Evangelio del día: Solemnidad de la Santísima Trinidad

Juan 3, 16-18. Solemnidad de la Santísima Trinidad. «Dios es amor». No es un amor sentimental, emotivo, sino el amor del Padre que está en el origen de cada vida, el amor del Hijo que muere en la cruz y resucita, el amor del Espíritu que renueva al hombre y el mundo.

Sí, Dios amó tanto al mundo, que entregó a su Hijo único para que todo el que cree en él no muera, sino que tenga Vida eterna. Porque Dios no envió a su Hijo para juzgar al mundo, sino para que el mundo se salve por él. El que cree en él, no es condenado; el que no cree, ya está condenado, porque no ha creído en el nombre del Hijo único de Dios.

Sagrada Escritura en el portal web de la Santa Sede

Lecturas

Primera lectura: Libro del Exodo, Éx 34, 4b-6.8-9

Salmo: Libro de Daniel, Dan 3, 52-56

Segunda lectura: Carta II de San Pablo a los Corintios, 2 Cor 13, 11-13

Oración preparatoria

Santísima Trinidad, soy todo tuyo y me postro ante tu presencia en esta oración. Yo sé que Tú me ayudas en todo momento y que siempre cuento contigo. Nunca me dejes solo, pues sin Ti no soy nada.

Petición

Santísima Trinidad, ayúdame a vivir de acuerdo con mi identidad cristiana y a llevar a los demás hacia Ti, con mi testimonio de vida.

Meditación del Santo Padre Francisco

Queridos hermanos y hermanas:

¡Buenos días! Esta mañana he realizado mi primera visita a una parroquia de la diócesis de Roma. Doy gracias al Señor y os pido que oréis por mi servicio pastoral a esta Iglesia de Roma, que tiene la misión de presidir en la caridad universal.

Hoy es el domingo de la Santísima Trinidad.

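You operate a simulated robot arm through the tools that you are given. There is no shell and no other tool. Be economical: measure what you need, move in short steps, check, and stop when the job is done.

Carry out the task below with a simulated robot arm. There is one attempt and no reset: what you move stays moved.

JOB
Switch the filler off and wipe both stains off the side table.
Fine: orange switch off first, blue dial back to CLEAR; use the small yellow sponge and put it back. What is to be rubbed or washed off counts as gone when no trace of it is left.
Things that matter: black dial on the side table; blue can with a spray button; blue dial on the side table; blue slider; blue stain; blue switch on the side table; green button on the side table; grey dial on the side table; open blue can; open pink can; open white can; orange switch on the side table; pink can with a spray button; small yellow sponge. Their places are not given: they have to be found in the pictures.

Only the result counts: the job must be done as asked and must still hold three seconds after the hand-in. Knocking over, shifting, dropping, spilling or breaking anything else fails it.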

La luz del tiempo pascual y de Pentecostés renueva cada año en nosotros la alegría y el estupor de la fe: reconocemos que Dios no es una cosa vaga, nuestro Dios no es un Dios «spray», es concreto, no es un abstracto, sino que tiene un nombre: «Dios es amor». No es un amor sentimental, emotivo, sino el amor del Padre que está en el origen de cada vida, el amor del Hijo que muere en la cruz y resucita, el amor del Espíritu que renueva al hombre y el mundo. Pensar en que Dios es amor nos hace mucho bien, porque nos enseña a amar, a darnos a los demás como Jesús se dio a nosotros, y camina con nosotros. Jesús camina con nosotros en el camino de la vida.

La Santísima Trinidad no es el producto de razonamientos humanos; es el rostro con el que Dios mismo se ha revelado, no desde lo alto de una cátedra, sino caminando con la humanidad. Es justamente Jesús quien nos ha revelado al Padre y quien nos ha prometido el Espíritu Santo. Dios ha caminado con su pueblo en la historia del pueblo de Israel y Jesús ha caminado siempre con nosotros y nos ha prometido el Espíritu Santo que es fuego, que nos enseña todo lo que no sabemos, que dentro de nosotros nos guía, nos da buenas ideas y buenas inspiraciones.

Hoy alabamos a Dios no por un particular misterio, sino por Él mismo, «por su inmensa gloria», como dice el himno litúrgico. Le alabamos y le damos gracias porque es Amor, y porque nos llama a entrar en el abrazo de su comunión, que es la vida eterna.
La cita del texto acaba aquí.